### SELECTED EXCERPT
··········
Because what's the point? Just get lamb. Yeah, exactly. I mean, like, lamb's good, but like I want something else. Yeah.

[34:04]

Uh, you know. Uh oh, uh before before I forget, because I didn't write it down, but you uh made me remember. So you give a recipe here for I believe it was lemon, oil pickled lemon. Uh and you know, I buy oil pickles all the time, but I've never made them. And I've always wondered what is the oil actually doing in a pickle?

[34:22]

Like, what's it actually there for? Uh so the leburacha, which is the lemon pickle with some chilies in it, it's a traditional way, it preserves it basically, because you've ha you when you make the pickle, you know, in the picture you can probably see there's like a whole like layer of oil on top of the pickle itself. So you've got to make sure it's submerged in oil, and that's a kind of preserving technique. And um back in the day, even now, you know, people don't have refrigeration in a lot of places in Bangladesh, and just generally it's a traditional way my grandma used to make, you know, pickles and it adds a lot of flavour into the because the thing is you eat these pickles, they're very rich, obviously, but they're in oil, so you'd have them with something plain. And in Bangladeshi cuisine, we don't have a lot of um our day-to-day staple is plain rice, so it's not like stir-fried or a burani or a palau or something.

[35:05]

So it's uh plain rice, and so you add other elements to give that richness. So you can have a little bit of the lemon pickle on the side with something. And general Bangladeshi cooking is very light, you know, day to day, which you wouldn't know like unless you ate at somebody's house, because you know, it's not that's one of the things, reasons why I bought this book out because people aren't familiar with the home cooking or traditional cooking. So the lemon actually, or you can, you know, even use the lemon oil in um kind of if you make a rice dish or a stir-fried dish. And sometimes, you know, that has a lot of flavor itself because it's kind of cooked down briefly with the oil.

[35:36]

So you don't just add the oil like, you know, I guess uh like a brine or something. So um, and but you cook it for a little bit of a simmer it with the lemon, which uh have to be preserved for about four or five days. So you have you kind of kind of semi-cook them down and kind of in the sun when when we do have sun in the UK, which is not very often. Um, and then you know, it's like so it's you've got to like preserve lemon to begin with, and then you take that preserved lemon and then you kind of cook it gently briefly, um simmer it in oil and all the kind of mustard seeds and other kind of elements, you know, I think it's garlic in there as well and chilies. So all of that kind of you have to let it kind of marinate, I guess for you know, ideally a couple weeks before you enjoy it.
··········
### SOURCE DATA
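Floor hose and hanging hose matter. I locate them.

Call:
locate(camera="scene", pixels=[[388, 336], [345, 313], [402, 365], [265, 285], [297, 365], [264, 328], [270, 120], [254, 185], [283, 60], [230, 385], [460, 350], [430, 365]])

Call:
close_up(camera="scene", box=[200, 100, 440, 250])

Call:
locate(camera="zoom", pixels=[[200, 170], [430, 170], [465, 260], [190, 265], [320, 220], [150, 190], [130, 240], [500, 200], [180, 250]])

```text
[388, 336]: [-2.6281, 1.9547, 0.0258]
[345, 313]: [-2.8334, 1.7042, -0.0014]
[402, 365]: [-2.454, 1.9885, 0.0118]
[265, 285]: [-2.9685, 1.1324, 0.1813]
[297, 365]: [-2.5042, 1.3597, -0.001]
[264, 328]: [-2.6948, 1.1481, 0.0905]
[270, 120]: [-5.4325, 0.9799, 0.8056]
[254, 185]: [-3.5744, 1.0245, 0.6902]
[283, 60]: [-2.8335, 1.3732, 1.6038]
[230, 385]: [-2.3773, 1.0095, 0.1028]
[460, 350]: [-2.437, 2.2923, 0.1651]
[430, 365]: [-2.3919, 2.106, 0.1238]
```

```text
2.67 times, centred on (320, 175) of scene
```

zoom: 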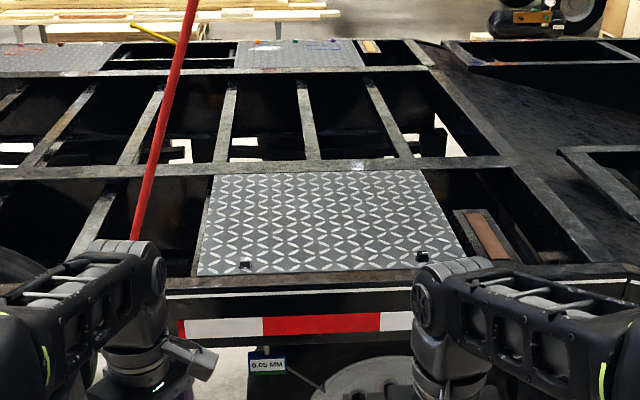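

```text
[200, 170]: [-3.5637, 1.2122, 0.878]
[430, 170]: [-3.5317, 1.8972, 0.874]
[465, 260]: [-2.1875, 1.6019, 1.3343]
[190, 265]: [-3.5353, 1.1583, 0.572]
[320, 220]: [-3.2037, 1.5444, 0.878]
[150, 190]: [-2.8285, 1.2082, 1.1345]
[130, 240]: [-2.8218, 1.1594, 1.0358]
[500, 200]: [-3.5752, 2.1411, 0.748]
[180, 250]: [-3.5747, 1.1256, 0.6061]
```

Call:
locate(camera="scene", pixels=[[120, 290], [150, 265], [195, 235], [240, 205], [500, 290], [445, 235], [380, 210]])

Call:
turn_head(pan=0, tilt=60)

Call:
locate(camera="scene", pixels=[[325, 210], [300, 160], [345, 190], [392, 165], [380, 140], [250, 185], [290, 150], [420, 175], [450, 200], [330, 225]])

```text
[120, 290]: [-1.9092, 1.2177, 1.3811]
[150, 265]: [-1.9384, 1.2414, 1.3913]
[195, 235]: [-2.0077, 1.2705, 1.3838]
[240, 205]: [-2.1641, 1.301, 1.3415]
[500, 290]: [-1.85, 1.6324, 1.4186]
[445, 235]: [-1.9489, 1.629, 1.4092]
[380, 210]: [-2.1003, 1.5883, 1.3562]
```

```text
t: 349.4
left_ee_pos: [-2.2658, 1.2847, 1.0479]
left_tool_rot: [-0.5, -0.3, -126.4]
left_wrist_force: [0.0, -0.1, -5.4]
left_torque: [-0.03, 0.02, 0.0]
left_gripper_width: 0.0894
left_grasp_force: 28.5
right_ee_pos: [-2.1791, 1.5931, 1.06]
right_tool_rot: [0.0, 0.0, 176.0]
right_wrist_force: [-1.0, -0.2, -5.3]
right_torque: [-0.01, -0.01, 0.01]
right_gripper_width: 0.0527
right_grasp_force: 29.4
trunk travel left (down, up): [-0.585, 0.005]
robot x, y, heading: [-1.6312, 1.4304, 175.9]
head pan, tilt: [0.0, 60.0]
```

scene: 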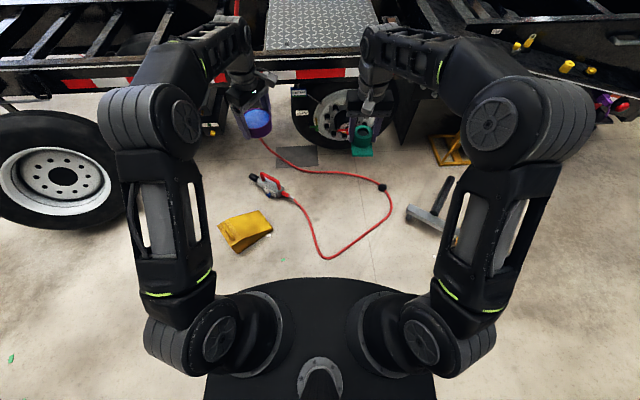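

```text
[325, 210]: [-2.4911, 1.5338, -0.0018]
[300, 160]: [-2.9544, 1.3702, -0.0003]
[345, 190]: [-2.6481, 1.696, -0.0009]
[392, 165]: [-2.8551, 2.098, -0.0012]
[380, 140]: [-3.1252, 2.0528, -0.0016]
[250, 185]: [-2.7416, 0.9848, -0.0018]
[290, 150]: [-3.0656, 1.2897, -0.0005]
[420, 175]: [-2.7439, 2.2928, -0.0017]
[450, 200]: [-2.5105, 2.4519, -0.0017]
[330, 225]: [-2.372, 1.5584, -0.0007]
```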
··········
### REQUIREMENT
Please copy out the portion of the selected excerpt from "Because what's the" to "in a pickle?" without changes.

### WRITTEN ANSWER
Because what's the point? Just get lamb. Yeah, exactly. I mean, like, lamb's good, but like I want something else. Yeah.

[34:04]

Uh, you know. Uh oh, uh before before I forget, because I didn't write it down, but you uh made me remember. So you give a recipe here for I believe it was lemon, oil pickled lemon. Uh and you know, I buy oil pickles all the time, but I've never made them. And I've always wondered what is the oil actually doing in a pickle?